Denise is blind. Had it not been for her steely determination and embracing of the extraordinary opportunities which have presented themselves to her, life could have been very different. "Every time I went for an audition with a local amateur dramatic or operatic society, I was told: 'We don't have disabled people in our group,'" the soprano says. "They claimed it was because their insurance would not cover a blind person on stage, but I think they just did not like the idea of it.
"I was always really upset and just slunk away and cried. It took me ages to get over it. There are always going to be people with preconceived ideas about blindness but can you imagine being told that at 11? I just wasn't given a chance." Instead of being deterred, she pursued her love of music, a journey which has brought her to Dubai to perform tonight at the Music by Moonlight concert to raise funds for Foresight - a charity based in the city and dedicated helping to find a cure for hereditary blindness.
Accompanied by her husband Stefan Andrusyschyn on accordion, she will be performing extracts from Handel and Verdi and a selection of choral songs. But while her success may seem effortless to her legions of fans across the world, it has been a long and arduous battle for the 37-year-old mother of three. Denise was born with retinitis pigmentosa, a condition which causes the gradual deterioration of the retina. She has no vision in her right eye and minimal light perception in her left.
Denise's blindness means that she has to perform in bare feet so she can sense the vibrations of her accompanying musicians to make up for her lack of sight, while the stage has to be marked out with white gaffer tape to prevent her falling into the orchestra pit. "I was born with quite a lot of vision but from the age of 15, I barely had anything," she says. "At one point it was noticeably deteriorating on a weekly basis. I simply thought I had done well to keep my sight as long as I had."

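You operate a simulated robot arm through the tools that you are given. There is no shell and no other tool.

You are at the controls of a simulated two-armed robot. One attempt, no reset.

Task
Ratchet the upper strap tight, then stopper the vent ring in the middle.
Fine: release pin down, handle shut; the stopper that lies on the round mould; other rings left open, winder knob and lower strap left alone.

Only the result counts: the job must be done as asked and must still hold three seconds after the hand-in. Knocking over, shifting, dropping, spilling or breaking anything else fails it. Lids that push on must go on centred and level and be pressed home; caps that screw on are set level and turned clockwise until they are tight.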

She was brought up in the tiny village of Audley, Staffordshire in the UK by her welder father and her mother, who is also blind. As a child, school presented a series of problems. After being sent to boarding school and hating it, she struggled through a series of regular schools. However, at the tender age of seven, she discovered a natural flair for music. "I found an old tape recorder belonging to my mother which allowed you to multilayer sounds," she said. "I became fascinated by harmonies and found I could quite easily layer tracks.
"I must have had perfect pitch but did not realise it. My family is not musical at all," Denise recalls. "Then I found I could pick up an instrument and learn to play it very quickly. I started playing the trumpet and the cornet. While doing that, I discovered that I was good at composing music, too. My parents really encouraged me and I got involved in a lot of brass bands." Despite being snubbed by local operatic groups, she was spotted at 16 in a school production of Joseph and the Amazing Technicolor Dreamcoat. A local charity then paid for her to take singing lessons for three years. However, Denise's working-class roots meant that when she left school she was expected to "either become a telephonist, a piano tuner or go on invalidity benefit".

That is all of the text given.